Man traut seinen Ohren nicht - so schräg, so falsch, so unerhört kann man doch nicht singen! Aber Baronesse Marguerite Dumont (Catherine Frot) schmettert Arien in ihrem Salon mit Inbrunst und ist felsenfest von ihrer Stimme überzeugt. Niemand bremst sie, auch ihr Mann, Baron Georges (André Marcon) kann sie nicht vom Weg abbringen. Er drückt sich. Die erlesene Gästeschar applaudiert der Diva, macht sich aber heimlich über die Gesangsambitionen Marguerites lustig. Auch die junge hochbegabte, ahnungslose Sängerin Hazel (Christa Théret), die an einer Soirée teilnimmt, schweigt, und Journalist Lucien (Sylvain Dieuaide) lobt Marguerite in höchsten Tönen. Ironie oder Lug und Trug?
Der treue schwarze Diener Madelbos (Denis Mpunga) steht unerschütterlich zu seiner Herrin und drängt den eitlen Opernstar Atos Pezzini (Michel Fau) massiv dazu, Marguerite zu unterrichten. Und der undurchsichtige Schreiberling Lucien lockt die Sängerin wider besseren Wissens nach Paris, wo sie an einer dubiosen Veranstaltung die «Marseilles» singen soll.
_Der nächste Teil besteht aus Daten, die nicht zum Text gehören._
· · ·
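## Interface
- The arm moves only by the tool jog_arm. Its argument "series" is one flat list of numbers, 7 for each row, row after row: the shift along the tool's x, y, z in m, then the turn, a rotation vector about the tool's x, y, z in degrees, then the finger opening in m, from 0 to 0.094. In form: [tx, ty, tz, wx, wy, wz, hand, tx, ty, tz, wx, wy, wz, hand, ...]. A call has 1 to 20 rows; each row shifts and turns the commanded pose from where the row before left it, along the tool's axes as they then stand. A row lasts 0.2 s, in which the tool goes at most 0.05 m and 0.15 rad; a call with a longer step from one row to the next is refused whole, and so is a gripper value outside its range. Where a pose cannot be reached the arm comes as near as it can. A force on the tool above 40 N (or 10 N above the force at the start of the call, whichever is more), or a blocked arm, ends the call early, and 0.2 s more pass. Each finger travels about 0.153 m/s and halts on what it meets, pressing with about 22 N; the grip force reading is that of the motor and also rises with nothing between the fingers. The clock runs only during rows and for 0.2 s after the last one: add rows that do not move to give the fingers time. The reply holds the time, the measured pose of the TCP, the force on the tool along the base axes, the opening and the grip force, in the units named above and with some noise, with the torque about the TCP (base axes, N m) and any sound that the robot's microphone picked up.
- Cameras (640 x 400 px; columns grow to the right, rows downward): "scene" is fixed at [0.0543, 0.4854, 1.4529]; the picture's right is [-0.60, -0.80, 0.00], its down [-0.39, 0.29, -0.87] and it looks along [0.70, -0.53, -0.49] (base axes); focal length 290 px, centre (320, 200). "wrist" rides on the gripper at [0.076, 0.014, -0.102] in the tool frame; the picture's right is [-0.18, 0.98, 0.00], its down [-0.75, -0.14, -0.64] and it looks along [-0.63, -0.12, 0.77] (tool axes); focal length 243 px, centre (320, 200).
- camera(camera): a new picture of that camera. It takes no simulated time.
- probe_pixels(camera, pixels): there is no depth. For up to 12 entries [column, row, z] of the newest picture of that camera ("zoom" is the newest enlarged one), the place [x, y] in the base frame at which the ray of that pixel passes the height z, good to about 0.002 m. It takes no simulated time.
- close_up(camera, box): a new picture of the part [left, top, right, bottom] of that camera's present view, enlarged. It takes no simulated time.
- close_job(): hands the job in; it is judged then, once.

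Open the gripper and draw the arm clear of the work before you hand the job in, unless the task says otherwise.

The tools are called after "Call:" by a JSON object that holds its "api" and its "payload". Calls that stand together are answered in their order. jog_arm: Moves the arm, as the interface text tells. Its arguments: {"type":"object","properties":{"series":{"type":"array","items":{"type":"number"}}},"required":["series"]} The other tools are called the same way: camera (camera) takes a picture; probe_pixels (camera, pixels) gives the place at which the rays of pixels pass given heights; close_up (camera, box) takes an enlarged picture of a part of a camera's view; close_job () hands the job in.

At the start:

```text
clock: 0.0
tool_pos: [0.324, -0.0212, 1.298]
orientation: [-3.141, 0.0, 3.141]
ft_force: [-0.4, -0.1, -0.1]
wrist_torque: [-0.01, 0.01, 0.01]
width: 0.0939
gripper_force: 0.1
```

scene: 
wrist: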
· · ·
Der Auftritt wird zum Politskandal, und die selbsternannte Diva landet in der Gefängniszelle für eine Nacht. Doch unbeirrt verfolgt Marguerite ihr Ziel, ein Konzert in Paris zu geben. Tatsächlich, Paris ist gespannt und will die «krächzende Baronesse» singen hören.
Für Marguerite gibt es ein historisches Vorbild: Die amerikanische Millionenerbin Florence Foster Jenkins war von sich und ihrer Stimme überzeugt. 1944 mietete sie den Hauptsaal in der New Yorker Carnegie Hall, sang ihre Mozart-Arien und andere unerschütterlich falsch. Die Kritiken waren vernichtend, sie starb kurz danach - glücklich. Der Pariser Xavier Giannoli hat sich dieser Frauengestalt angenommen und verlegte ihre Geschichte in die wilden Zwanzigerjahre. In seinem Porträt geht es weniger um den Zeitgeist, sondern um eine «verblendete» Frau, die an sich und ihre (erdachten, erwünschten) Fähigkeiten felsenfest glaubt, um Lug und Trug und Selbstüberschätzung, nicht zuletzt um Leidenschaft, die zur Obsession wird.
Meisterhaft verkörpert Catherine Frot diese tragische Figur geradezu meisterlich. Ihre Stimme musste teilweise gedoubelt werden, um die richtigen falschen Töne zu treffen. Der Spielfilm beschreibt auch, wie trügerisch Applaus und falsch eine Gesellschaft sein können. In letzter Konsequenz zeigt Marguerite, wie Wahnvorstellungen in die Irre, sprich in die Zerstörung führen können. Ein sorgfältig gestalteter Kostümfilm zwischen Melodram und komischer Tragödie.